Students submit a course proposal in the late spring of their junior year. The following fall, as an independent study class, they plan the course with the support of a faculty advisor. Each course taught through the program has been novel in its own way, says  Jim Leloudis, the  Peter T. Grauer Associate Dean for Honors Carolina and director of the James M. Johnston Center for Undergraduate Excellence.

“We’re looking for students who are going to develop a course that addresses an issue, concern or topic that perhaps isn’t otherwise addressed in the curriculum,” says Leloudis. “It’s about opening up a new teaching space.”

Leloudis says that the program serves as an excellent capstone experience for students’ undergraduate careers.

“I think it’s great to watch students become practitioners in their disciplines,” he says.

Helmke and Snow met in 2018 in an intermediate poetry class and quickly became close friends. Last spring, they decided that they would make the perfect poetry instructor duo and enlisted English and comparative literature professor Michael McFee – someone who had guided both of their Carolina poetry careers – to serve as the faculty advisor.

“[C-START is] the epitome of the pleasure of teaching at Carolina because you have two really intelligent, engaged students who want to do something above and beyond,” McFee says.
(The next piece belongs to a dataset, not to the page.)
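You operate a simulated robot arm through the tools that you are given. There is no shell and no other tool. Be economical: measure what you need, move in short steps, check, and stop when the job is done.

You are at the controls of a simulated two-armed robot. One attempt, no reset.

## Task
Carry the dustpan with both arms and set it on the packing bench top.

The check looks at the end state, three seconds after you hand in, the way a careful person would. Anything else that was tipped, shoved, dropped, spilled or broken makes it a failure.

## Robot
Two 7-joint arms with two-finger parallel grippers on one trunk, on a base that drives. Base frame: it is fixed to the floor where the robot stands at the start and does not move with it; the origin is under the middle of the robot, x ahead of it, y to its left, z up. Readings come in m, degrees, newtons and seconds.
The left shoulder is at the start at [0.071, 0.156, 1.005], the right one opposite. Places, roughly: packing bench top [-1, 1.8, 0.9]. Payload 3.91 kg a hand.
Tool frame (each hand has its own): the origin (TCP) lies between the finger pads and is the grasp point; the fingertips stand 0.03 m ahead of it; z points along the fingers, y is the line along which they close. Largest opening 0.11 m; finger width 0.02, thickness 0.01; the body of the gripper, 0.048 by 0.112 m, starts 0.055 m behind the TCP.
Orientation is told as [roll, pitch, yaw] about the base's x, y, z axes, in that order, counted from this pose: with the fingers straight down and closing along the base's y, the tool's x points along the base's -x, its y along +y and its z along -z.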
Helmke and Snow designed the course inspired by the sense of heavy loss experienced over the past couple of years.

“This is a time of human history that is not really high on excitement and joy, shall we say? I think we all need things to lift us. It was clear to me that the prospect of teaching this class was a joy to them,” says McFee.
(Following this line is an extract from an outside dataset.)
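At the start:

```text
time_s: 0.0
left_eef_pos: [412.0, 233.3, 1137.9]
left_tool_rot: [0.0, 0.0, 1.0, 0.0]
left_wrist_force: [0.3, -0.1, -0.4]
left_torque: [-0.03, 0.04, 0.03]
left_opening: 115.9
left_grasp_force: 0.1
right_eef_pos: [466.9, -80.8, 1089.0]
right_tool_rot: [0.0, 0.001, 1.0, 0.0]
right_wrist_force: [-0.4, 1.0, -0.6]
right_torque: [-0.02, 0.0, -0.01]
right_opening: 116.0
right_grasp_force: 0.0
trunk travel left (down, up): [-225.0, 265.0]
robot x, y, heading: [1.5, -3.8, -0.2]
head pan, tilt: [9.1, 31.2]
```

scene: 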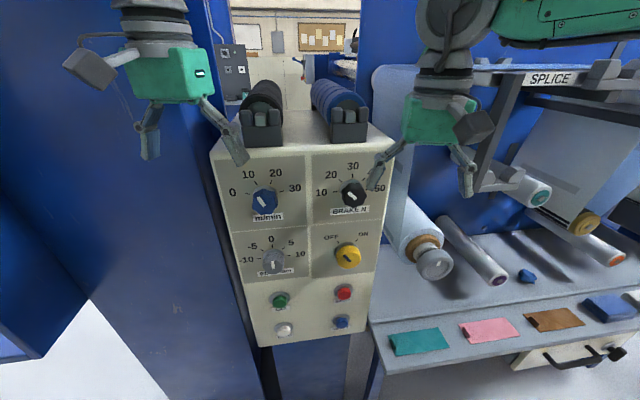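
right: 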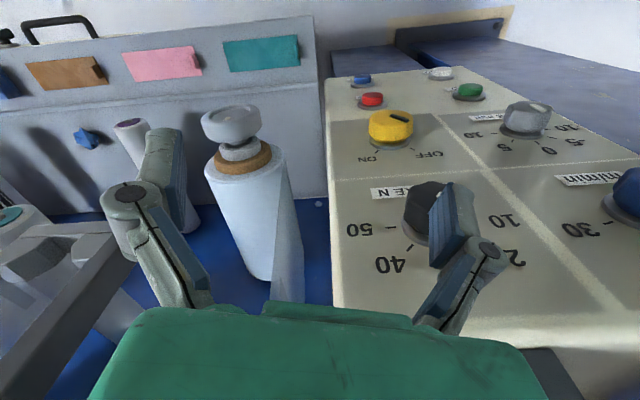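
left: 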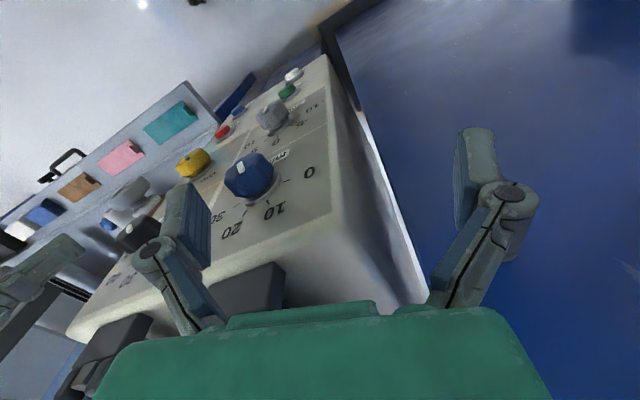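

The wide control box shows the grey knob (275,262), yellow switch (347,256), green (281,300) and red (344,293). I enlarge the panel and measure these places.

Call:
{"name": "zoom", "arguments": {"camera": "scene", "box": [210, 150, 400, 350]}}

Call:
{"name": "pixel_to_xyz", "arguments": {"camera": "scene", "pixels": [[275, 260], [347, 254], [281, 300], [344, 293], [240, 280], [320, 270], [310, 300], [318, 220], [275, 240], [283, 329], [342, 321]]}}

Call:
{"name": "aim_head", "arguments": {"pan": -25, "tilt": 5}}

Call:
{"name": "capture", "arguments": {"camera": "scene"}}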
Snow and Helmke asked themselves, “If we’re missing community, what are pillars that we really think hold our community and make it stable?” They settled on the principles of food, family, love and loss and carefully designed the syllabus to move thematically from loss to restoration.

Helmke says the opportunity to design this course has been incredibly personal. She is the daughter of Tampa brewmasters and cooks, so the interdisciplinary study of food is something she values personally and academically.

“I think that this opportunity gave me the ability to create something that’s uniquely ours,” says Helmke. “It speaks to both me and Jordan’s passions and showcases that to others in a way that I have not felt like I’ve been able to do.”

Both Snow and Helmke said that each week their students continue to amaze them with generative conversations and courage, as the poetry course is many students’ first.

“I just really love seeing the bravery of people putting their work out there because it can be intimidating,” Helmke says. “That’s one of the main reasons why we wanted to teach a poetry class that’s low stakes.”

During one class period, Snow turned quotes from the students’ discussion into a cento poem — a poem that draws its language from other authors.  Snow says when they shared the poem with the class, many students were pleasantly surprised by their own contributions.

“It was really sweet to be able to have almost a full-circle moment,” Snow says. “You’re already speaking poetry before you’re even trying to write it.”

The class itself meets once a week for a pass/fail grade, and Helmke says many students have said it’s their favorite course in their schedule. McFee credits that to the duo’s passion as instructors.

“Because of their passion for the subject, they want to share that passion, information, knowledge, expertise with fellow students. I think it’s wonderful to be taught by a peer,” says McFee.

McFee says this program also facilitates a space for students to seriously consider teaching after graduation. That’s the case for Helmke, who also currently volunteers at a Chapel Hill middle school and says she feels really called to teaching.

“We need teachers,” says McFee. “We need good, committed teachers at every level.”

The last line from Snow’s cento echoes that: “We give what we grow.”